The upscale wedding of a famous mob lawyer’s daughter held in the days following Jimmy Hoffa’s disappearance will be depicted in the much-anticipated Martin Scorsese movie,The Irishman, about the relationship between the iconic labor union boss and an east coast mafia hit man.
The fiery 62-year old Hoffa was kidnapped and killed on July 30, 1975, vanishing from a suburban Detroit restaurant parking lot on his way to a meeting with a pair of mob captains to discuss his plans to retake the top spot in the Teamsters union. Just over 48 hours later, Hoffa’s longtime attorney Bill Bufalino, a one-time Teamsters power himself and a mouthpiece for numerous high-wattage American mafia figures in his day, married off his baby girl at his estate in Grosse Pointe Shores, Michigan in front of a cavalcade of mob royalty, including several of those suspected in Hoffa’s murder conspiracy. Hoffa’s remains have never been found and nobody has ever been arrested for his slaying.

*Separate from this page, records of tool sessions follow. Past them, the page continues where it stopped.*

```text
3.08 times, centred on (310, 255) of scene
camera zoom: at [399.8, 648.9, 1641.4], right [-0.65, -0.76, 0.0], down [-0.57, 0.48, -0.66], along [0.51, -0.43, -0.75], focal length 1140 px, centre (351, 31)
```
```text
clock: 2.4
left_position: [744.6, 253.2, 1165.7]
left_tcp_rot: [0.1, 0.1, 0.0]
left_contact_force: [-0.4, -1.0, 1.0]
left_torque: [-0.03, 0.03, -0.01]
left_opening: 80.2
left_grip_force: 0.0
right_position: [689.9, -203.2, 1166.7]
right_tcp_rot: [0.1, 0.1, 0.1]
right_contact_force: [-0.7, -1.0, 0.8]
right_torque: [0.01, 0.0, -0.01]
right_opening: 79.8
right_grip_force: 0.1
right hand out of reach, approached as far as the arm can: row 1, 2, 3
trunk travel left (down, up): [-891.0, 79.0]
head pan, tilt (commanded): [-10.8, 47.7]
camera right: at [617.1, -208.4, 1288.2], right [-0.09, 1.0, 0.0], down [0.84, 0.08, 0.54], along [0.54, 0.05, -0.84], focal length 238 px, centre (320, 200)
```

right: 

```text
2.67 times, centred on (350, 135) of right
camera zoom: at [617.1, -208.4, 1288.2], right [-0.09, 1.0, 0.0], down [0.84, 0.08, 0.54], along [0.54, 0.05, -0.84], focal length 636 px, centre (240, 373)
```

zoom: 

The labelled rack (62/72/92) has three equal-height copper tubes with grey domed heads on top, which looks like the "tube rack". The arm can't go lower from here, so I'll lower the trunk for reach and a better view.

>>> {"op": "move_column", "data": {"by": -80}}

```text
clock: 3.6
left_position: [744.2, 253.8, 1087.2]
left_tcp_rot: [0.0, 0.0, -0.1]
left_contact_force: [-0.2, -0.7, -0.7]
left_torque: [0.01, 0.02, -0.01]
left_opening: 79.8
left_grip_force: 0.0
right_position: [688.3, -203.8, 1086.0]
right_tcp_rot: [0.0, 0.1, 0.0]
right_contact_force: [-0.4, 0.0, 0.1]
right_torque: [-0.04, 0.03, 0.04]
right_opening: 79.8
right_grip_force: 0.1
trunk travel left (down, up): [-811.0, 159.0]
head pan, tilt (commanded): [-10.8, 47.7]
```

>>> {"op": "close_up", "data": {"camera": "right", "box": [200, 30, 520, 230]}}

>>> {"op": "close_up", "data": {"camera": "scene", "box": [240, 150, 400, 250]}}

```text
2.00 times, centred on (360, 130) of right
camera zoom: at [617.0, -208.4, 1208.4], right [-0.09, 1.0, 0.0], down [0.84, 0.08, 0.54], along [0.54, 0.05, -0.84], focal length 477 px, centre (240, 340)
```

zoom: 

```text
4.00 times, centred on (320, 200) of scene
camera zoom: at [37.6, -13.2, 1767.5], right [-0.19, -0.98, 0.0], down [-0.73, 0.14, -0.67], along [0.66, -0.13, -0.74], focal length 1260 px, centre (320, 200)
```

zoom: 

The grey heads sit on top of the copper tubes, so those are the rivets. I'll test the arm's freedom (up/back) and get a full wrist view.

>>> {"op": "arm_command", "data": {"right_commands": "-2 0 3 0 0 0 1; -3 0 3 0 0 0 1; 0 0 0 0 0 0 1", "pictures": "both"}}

The Bufalino wedding was intensely monitored by FBI surveillance units. Bufalino himself had been identified as a “made man” in Detroit’s Zerilli-Tocco crime family by informants to the FBI and Michigan State Police in the years before he became an attorney.
The Irishman is based on the 2003 best-selling book, I Heard You Paint Houses, penned by Charles Brandt chronicling the life of Delaware Teamsters leader and mob assassin Frank (The Irishman) Sheeran, who dubiously claimed on his deathbed he was the triggerman in the Hoffa hit – his confession is unsubstantiated and heavily doubted by historians and the FBI. Scorsese has cast Robert De Niro as Sheeran, Al Pacino as Hoffa and Ray Romano as Bufalino in the $100,000,000 project currently in production in New York and slated for a late 2018 limited-theatre run and 2019 streaming release.
While De Niro and Pacino are legends of the big screen, Romano is more known for his work on television, where he got an Emmy nod for his successful CBS sitcom Everybody Loves Raymond. The show ran for nine seasons and won more than a dozen Emmy Awards. Romano has gotten recent rave reviews for his supporting role in the movie The Big Sick.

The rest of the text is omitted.